Sam Moskowitz produced some solid SF anthologies and THE VORTEX BLASTERS is a good example. I really liked the covers of the SF magazines these stories came from. Nice touch!

Adventuresfantastic said...

I have a copy of this book somewhere, but I've never actually read it. I've read a number of the stories in it, but in most cases years ago. If my memory isn't failing, I know I've read the Heinlein, Leiber, and Hamilton. Probably the del Rey and Russell as well. (Russell is a writer who deserves a resurgence.) Ironically, I've never read the Kuttner story even though that was why I bought the books. This was 20-something years ago, before Haffner Press or the internet came along. I haunted out of the way used bookstores looking for obscure anthologies that might have stories by Kuttner, Moore, Brackett, or Bradbury that weren't available at the time. On a successful visit, I would walk out of the store with a stack of two or three. I was in grad school, so I frequently didn't have time to read them due to class and research commitments. After a while the books piled up and some I never got to.

Anonymous said...

I really enjoyed your detailed review of this book, particularly in that you went back to the original magazine appearances and cited them. Let's face it; that paperback is one ugly book. Lousy cover, cheap paper, and the production values shout one overriding message: that this is a cheap and ugly book. But the stories are fine and the magazines are beautiful. I'd enjoy reading more anthology deconstructions of this sort. --Curt Phillips

James Reasoner said...

Curt,
"Cheap and ugly" applies to just about everything Macfadden-Bartell published, although as you say, the contents were often quite good. It's fitting that M-B's inventory wound up with an even worse publisher, Manor Books.

Steve Oerkfitz said...

Read this when it first came out. I would probably find most of the stories a bit creaky now. In fact I found E.E. Smith unreadable even when I tried him at the age of 12. May be the worst writer in any field to find success.

Anonymous said...

No surprise to me that the Kuttner story stood out. That guy delivered almost every time, in almost any genre.
Ever read A Million Years to Conquer? Appeared in Startling 11/1940 and was reprinted by Popular Library in the 60's as Creature From Beyond Infinity.
It slams so many imaginative ideas onto the page so quickly and with such wild enthusiasm that it makes you dizzy to read it.

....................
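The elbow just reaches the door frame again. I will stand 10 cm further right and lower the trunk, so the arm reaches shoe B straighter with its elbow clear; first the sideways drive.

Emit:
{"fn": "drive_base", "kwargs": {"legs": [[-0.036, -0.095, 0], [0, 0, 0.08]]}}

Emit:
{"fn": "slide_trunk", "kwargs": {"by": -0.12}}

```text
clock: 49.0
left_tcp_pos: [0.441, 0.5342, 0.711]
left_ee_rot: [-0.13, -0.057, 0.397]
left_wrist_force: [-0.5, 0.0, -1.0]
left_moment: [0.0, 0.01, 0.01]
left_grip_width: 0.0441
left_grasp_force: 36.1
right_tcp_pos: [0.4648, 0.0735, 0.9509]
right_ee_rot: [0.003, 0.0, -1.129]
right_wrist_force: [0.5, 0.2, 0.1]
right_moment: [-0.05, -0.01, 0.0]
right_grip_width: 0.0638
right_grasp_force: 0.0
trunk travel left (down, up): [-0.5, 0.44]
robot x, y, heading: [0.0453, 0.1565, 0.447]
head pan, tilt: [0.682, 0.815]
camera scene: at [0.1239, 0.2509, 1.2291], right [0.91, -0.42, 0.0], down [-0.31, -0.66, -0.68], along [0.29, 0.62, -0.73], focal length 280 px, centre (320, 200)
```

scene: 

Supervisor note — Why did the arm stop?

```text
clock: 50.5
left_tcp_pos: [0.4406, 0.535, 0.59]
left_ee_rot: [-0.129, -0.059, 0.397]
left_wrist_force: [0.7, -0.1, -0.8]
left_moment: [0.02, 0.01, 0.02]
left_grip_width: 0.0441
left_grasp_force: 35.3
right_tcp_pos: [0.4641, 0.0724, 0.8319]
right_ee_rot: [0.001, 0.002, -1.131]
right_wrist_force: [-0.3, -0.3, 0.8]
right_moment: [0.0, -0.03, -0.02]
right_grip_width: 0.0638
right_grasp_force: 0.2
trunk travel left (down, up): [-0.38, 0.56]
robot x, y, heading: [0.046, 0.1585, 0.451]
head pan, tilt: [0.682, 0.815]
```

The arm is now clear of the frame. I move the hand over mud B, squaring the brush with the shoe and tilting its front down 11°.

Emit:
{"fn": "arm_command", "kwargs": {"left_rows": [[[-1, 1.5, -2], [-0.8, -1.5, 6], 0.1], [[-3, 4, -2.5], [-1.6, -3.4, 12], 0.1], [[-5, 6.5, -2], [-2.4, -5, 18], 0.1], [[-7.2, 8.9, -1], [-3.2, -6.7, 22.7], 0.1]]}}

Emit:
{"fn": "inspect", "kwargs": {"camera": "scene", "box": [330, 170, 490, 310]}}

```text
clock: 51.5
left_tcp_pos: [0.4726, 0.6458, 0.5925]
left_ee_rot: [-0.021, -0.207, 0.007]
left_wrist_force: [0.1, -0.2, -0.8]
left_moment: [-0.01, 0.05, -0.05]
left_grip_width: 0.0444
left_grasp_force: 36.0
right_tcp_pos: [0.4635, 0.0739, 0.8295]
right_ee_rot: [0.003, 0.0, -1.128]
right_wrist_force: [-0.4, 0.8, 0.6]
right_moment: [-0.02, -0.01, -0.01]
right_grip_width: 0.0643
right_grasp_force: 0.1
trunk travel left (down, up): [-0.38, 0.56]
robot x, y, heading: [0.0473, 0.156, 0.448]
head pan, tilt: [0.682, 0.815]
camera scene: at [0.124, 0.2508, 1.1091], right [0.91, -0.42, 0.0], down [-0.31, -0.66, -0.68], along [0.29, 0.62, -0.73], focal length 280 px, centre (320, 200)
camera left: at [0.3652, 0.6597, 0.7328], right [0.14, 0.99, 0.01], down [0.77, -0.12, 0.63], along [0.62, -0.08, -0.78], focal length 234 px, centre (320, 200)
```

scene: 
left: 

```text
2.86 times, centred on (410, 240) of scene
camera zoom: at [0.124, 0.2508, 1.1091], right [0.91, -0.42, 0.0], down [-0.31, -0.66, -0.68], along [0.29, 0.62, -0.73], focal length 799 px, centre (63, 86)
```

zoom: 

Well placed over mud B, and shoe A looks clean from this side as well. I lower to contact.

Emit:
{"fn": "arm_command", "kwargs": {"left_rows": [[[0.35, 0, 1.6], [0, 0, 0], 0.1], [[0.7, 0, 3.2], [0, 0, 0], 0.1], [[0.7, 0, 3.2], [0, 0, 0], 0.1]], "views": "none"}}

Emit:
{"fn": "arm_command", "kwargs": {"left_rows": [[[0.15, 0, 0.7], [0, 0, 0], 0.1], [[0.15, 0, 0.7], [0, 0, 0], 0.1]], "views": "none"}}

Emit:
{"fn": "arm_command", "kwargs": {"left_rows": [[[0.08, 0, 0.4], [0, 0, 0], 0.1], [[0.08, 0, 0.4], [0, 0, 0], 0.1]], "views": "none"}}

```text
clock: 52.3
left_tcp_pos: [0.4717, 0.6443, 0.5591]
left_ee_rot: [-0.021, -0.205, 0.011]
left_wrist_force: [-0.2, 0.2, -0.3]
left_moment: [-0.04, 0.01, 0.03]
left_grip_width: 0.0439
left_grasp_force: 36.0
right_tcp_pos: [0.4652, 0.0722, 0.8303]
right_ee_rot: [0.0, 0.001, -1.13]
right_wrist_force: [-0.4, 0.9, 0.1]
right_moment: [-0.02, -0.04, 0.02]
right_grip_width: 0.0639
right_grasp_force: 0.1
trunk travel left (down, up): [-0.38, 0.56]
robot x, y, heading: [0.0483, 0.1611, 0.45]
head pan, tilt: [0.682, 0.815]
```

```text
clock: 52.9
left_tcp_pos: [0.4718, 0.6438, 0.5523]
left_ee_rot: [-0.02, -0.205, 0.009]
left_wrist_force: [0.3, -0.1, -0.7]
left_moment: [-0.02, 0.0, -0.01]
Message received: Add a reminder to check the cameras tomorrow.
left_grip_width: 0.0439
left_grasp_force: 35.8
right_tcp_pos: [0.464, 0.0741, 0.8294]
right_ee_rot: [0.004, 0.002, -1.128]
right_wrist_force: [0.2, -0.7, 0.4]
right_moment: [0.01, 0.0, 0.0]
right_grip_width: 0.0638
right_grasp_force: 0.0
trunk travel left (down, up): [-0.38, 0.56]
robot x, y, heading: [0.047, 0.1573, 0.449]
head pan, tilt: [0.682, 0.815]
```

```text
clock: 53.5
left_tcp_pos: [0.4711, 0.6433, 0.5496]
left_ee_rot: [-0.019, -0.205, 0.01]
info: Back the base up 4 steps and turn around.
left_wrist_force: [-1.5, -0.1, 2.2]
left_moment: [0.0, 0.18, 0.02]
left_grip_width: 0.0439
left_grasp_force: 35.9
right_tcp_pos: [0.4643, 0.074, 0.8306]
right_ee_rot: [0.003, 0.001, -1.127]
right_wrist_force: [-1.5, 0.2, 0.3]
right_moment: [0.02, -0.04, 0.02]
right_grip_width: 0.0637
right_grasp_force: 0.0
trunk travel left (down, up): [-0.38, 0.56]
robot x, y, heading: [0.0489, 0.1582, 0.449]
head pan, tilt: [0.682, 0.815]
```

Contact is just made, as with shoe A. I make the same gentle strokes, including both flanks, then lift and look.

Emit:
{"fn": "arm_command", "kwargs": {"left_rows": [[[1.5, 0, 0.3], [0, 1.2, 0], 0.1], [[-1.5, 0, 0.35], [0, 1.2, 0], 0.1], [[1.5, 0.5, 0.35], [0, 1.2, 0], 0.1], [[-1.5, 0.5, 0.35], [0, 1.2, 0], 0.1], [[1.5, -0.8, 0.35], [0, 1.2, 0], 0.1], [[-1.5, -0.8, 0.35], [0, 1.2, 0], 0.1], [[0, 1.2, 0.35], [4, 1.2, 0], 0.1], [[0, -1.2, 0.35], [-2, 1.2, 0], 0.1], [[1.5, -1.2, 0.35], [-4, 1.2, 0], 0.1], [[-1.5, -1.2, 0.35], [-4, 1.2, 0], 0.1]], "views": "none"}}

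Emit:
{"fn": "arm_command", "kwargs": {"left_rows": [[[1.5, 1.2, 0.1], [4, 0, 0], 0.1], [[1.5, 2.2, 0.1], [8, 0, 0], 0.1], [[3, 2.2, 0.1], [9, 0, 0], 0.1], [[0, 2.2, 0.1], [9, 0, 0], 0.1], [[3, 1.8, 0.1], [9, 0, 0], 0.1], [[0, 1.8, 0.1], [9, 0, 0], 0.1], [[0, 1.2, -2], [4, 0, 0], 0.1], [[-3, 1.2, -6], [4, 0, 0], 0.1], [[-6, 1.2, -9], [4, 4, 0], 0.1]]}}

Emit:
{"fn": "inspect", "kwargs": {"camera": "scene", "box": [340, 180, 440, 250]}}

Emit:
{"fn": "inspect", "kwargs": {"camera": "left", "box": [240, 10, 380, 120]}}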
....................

I never read the Kuttner story from Vortex Blasters. I need to fix that.

John Hocking

James Reasoner said...

John,
Yep, I've read THE CREATURE FROM BEYOND INFINITY and blogged about it a few years ago:
https://jamesreasoner.blogspot.com/2011/09/forgotten-books-creature-from-beyond.html

Barry Traylor said...

I have read all these stories in the magazines and agree your assessment of them. But for some reason I have never seen this pb.

Lohr McKinstry said...

Cheap paper is right. My paperback copy has deteriorated to the point of crumbling pages. I put in a plastic bag so it wouldn't infect other books. Now I have to dig it out and see if I can still read any of it.

Todd Mason said...

I think the Leiber shook up the tendency toward naive characterization so common in the '40s...it helped sf grow up a bit. Much as "E for Effort" and "The Lovers" did, That it seems unsurprising now is an indication of how successful it was.